-- begin SUPPLIED TEXT --
In Heb 10:32–33 the author calls his audience to remember the day when they were first enlightened. In those days they endured in faith despite all their sufferings. Our author is saying that if they could endure then, they could still endure at this later point in their lives.

We see that while we must never base our assurance solely on a decision that we made years ago, it is still appropriate to remember the days when we were first converted. For when we do this, we remember the joy and assurance that Christ gives to His children, joy and assurance that can be ours again if we continue to persevere in our faith.

Are you struggling because you do not feel any of the joy or assurance that we should have as believers? If so, look back on your conversion or other moments in your life when you have felt particularly close to God. Let these past evidences of God’s work in your life motivate you to trust God’s promises.

Talmage - There is a way in which the lapidary tells whether a diamond is genuine or not. He breathes on it, and if the breath linger there, it is a false diamond; if the breath immediately vanish, it is a real diamond. Then he has the grinding process afterward, if the first fail. So you can tell God’s jewel. If the breath of temptation comes on it, and soon vanishes, it is a real diamond; if that breath lingers, and continues to blur it, it is a false diamond. But better than all is the grinding machine of affliction. If a soul can go through that and keep bright, it is one of God’s jewels.

F. Whitfield - Our boldness for God before the world must always be the result of individual dealing with God in secret. Our victories over self, and sin, and the world, are always first fought where no eye sees but God’s.… If we have not these secret conflicts, well may we not have any open ones. The outward absence of conflict betrays the inward sleep of the soul.

Trudging the Trail - On a warm summer afternoon, three young people and I decided to hike along a five-mile stretch of the picturesque Tahquamenon River in Michigan's Upper Peninsula. We started out with energy and vigor, taking the first few hundred yards with ease. But then the path began to twist and turn as it followed the river's course. We trudged through low, muddy areas and scrambled up steep ridges. Fallen trees blocked the path, and we had to climb over or crawl under. To cross some of the creeks that flowed into the river, we either jumped or walked gingerly along narrow logs. We weren't sure how far we had to go or what lay ahead. Yet we knew our friends would be waiting at the end of the trail, so we had to keep going.
-- end SUPPLIED TEXT --
-- begin EXERCISE MATERIAL --
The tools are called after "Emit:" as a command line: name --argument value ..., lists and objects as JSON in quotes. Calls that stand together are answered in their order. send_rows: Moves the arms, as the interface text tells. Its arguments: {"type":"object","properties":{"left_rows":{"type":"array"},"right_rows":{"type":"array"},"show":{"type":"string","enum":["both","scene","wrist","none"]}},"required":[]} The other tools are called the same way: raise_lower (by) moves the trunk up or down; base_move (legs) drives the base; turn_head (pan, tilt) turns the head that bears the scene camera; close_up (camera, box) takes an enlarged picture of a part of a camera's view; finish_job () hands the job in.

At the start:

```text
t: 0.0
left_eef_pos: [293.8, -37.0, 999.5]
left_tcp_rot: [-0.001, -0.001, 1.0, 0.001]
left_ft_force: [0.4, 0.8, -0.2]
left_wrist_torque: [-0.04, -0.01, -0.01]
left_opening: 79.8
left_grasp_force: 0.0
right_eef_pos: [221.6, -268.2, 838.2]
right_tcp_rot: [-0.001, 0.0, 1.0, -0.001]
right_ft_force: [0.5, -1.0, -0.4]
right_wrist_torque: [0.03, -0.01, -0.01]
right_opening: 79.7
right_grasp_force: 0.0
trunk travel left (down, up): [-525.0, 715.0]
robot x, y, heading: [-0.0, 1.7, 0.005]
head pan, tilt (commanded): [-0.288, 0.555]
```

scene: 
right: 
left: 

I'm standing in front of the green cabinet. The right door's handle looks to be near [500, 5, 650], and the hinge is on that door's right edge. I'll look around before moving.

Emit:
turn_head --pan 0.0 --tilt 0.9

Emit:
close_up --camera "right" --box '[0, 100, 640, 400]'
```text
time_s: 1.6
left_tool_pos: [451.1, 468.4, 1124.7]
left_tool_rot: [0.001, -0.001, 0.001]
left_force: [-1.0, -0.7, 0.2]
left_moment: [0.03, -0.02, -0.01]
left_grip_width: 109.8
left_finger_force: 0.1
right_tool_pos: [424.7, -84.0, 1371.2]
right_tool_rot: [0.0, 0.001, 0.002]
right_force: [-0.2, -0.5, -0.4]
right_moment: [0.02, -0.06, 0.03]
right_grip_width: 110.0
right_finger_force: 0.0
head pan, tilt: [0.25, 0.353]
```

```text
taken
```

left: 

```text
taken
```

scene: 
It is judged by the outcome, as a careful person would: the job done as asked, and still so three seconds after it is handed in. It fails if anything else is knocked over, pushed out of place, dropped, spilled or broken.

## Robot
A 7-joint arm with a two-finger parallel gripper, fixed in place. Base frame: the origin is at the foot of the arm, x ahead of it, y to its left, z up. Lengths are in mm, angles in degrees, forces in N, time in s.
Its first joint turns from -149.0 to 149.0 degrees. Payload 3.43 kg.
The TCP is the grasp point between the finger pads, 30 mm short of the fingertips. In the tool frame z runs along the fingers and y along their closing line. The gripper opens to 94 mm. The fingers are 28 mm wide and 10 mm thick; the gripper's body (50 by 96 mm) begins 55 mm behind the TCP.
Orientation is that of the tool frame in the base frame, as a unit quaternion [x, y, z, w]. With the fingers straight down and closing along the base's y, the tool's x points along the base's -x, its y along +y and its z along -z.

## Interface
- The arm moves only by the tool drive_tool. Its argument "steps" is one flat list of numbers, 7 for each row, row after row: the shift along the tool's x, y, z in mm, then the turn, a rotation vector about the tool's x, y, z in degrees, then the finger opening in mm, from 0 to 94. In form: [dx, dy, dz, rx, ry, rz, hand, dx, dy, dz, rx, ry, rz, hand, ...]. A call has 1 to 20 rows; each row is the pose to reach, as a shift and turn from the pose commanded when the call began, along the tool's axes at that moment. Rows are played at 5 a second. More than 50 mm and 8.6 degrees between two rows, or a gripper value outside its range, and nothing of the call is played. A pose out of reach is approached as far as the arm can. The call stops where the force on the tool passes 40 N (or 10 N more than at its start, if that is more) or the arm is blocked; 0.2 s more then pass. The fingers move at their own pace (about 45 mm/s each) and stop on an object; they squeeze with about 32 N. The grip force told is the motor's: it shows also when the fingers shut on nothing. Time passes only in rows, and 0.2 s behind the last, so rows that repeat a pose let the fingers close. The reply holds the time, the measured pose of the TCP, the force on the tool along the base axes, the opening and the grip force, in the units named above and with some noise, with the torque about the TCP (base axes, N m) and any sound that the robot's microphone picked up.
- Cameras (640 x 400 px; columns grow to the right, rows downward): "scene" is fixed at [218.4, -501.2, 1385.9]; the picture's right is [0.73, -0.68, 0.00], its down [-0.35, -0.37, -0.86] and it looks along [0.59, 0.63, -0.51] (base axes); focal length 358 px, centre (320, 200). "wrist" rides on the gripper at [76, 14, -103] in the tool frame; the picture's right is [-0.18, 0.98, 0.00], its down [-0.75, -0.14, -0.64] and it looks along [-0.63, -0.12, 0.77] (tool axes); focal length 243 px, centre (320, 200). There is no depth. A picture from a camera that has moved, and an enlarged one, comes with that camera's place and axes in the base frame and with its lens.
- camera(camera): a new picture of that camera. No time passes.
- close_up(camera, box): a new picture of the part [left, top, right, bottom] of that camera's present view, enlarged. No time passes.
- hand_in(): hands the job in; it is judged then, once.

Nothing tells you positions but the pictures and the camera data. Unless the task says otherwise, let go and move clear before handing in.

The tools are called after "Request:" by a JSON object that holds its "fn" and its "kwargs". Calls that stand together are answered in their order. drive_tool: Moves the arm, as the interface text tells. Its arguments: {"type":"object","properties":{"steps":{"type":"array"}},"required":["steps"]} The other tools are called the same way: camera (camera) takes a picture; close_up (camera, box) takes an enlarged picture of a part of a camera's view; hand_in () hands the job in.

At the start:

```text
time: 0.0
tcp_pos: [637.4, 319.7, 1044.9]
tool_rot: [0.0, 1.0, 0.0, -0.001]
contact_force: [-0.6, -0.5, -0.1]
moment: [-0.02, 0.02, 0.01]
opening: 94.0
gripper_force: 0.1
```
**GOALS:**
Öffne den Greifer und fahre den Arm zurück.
-- end EXERCISE MATERIAL --
**GOALS:**
[a] Look above for the line containing "Its first joint". Output from there through the line containing "The TCP is the", exactly and inclusively. Set them in a Markdown table: Row counts from 1, Content holds the line, and blank lines are dropped.
[b] Pick up the supplied text at the point where it stops and go on.

**OUTPUTS:**
[a]
| Row | Content |
|---|---|
| 1 | Its first joint turns from -149.0 to 149.0 degrees. Payload 3.43 kg. |
| 2 | The TCP is the grasp point between the finger pads, 30 mm short of the fingertips. In the tool frame z runs along the fingers and y along their closing line. The gripper opens to 94 mm. The fingers are 28 mm wide and 10 mm thick; the gripper's body (50 by 96 mm) begins 55 mm behind the TCP. |

[b]
When we did stop for a brief rest, we talked about some parallels between our obstacle-ridden walk and the Christian life. We usually begin our Christian walk with great vigor, excited about our salvation. But it isn't long before we come upon the twists and turns of temptations and trials. We can get mired in the mud of mediocrity or plunge from the peaks of pride. All sorts of dangers and difficulties block our path. We aren't sure what's ahead, and we get weary and discouraged. But we know what awaits us in eternity, so we "run with endurance" the path that is set before us.

All of us get discouraged and tired at times. How pleasant it would be to stay where we are. When that temptation hovers, we must take a deep breath of the Spirit and keep moving on. For rich rewards await us at the end of the trail. —D. C. Egner (Our Daily Bread, Copyright RBC Ministries, Grand Rapids, MI. Reprinted by permission. All rights reserved)

Falling drops at last will wear the stone.—Lucretius

Hebrews 10:33 partly by being made a public spectacle through reproaches and tribulations, and partly by becoming sharers with those who were so treated. (NASB: Lockman)

Greek: touto men oneidismois te kai thlipsesin theatrizomenoi, (PPPMPN) touto de koinonoi ton outos anastrephomenon (PPPMPG) genethentes; (APPMPN)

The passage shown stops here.